**Excerpt provided:**
= = = = =

The original text, with a bit of one verse (what Aric found, above) and the beginning of the chorus, with tea respelled as T for further sexual reference, plus three marked notes:

Darling, this place is a lover’s oasis
Where life’s weary chase is unknown *1

Picture you upon my knee, *2
T for two and two for T *3

Note 1. The obscure fragment of free verse “Cruiser’s Rest”, related in theme to the raunchy folk ballad above, perhaps the work of some unknown queer poet transforming the folk song:

seek no more for a raging penis,
seek no more for a hungry mouth,
come here and it’s all laid out for you
with the man that you need, that needs you

Note 2. Upon his knee, meaning in his lap, so resting on his thighs: the allusion is to the Cowboy position for intercourse. Here we see a performance of Reverse Cowboy in a toilet stall (all is not fellatio in tearooms):


(#6) From the gay-fetish-xxx.com website, with the men’s genitals fuzzed out for WordPress modesty, leaving us withe union of the bodies and (yes!) the impending kiss (note handsome blue, but not teal, painted wall)

Note 3. From the Lost Lexicon of Cruising:

noun T: of men’s underwear, the visual T made by the waistband and the pouch; or of the male body, underneath that T, the T of the crotch: the horizontal axis of the hips plus the vertical of the genitals; or, by metonymy, the male genitals as a package, as in the off-color song line, T for two and two for T.

= = = = =

**Required actions:**
[a] Retype the section of the excerpt provided that opens with "(#6) From the" and closes with "teal, painted wall)".
[b] Supply the part of the excerpt provided that comes after its last sentence.

= = = = =

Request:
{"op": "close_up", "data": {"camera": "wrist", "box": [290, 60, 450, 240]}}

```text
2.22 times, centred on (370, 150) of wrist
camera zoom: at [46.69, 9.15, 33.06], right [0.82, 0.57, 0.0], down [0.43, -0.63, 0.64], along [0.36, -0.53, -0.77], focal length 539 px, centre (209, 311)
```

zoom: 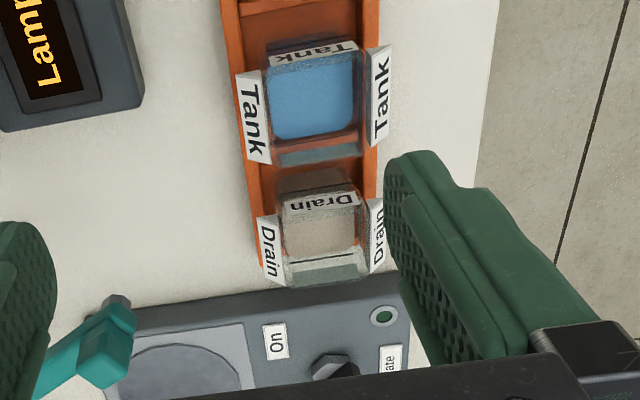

= = = = =

**The answers:**
[a]
(#6) From the gay-fetish-xxx.com website, with the men’s genitals fuzzed out for WordPress modesty, leaving us withe union of the bodies and (yes!) the impending kiss (note handsome blue, but not teal, painted wall)

[b]
Secret signs. Knowing that humming the melody has been used — well, used in fiction — as a secret code for men to recognize their fellows in the baths suggests that we might entertain notes 1 through 3 as pointers to secret queer coding in the lyrics of T-4-2. Was Vincent Youmans trying to tell us something?

No surprise if the song had come from Cole Porter or the lyrics from Lorenz Hart, whose attractions to other men are well known, but Youmans? Well, gossipy gay sites just assert that he was gay — on no evidence that I can see, but then very little is known about the man’s private life. He was born into a socially prominent family, served in the Navy, and enthusiastically went into the theatre, where he collaborated with virtually every top lyricist in the business, writing sophisticated popular melodies for them. According to Wikipedia, he died young (aged 47), of tuberculosis. And though he mostly composed for the stage,

In 1933, Youmans wrote the songs for Flying Down to Rio, the first film to feature Fred Astaire and Ginger Rogers as a featured dancing pair.

A wonderful confection with lots of campy moments, some of them intentional.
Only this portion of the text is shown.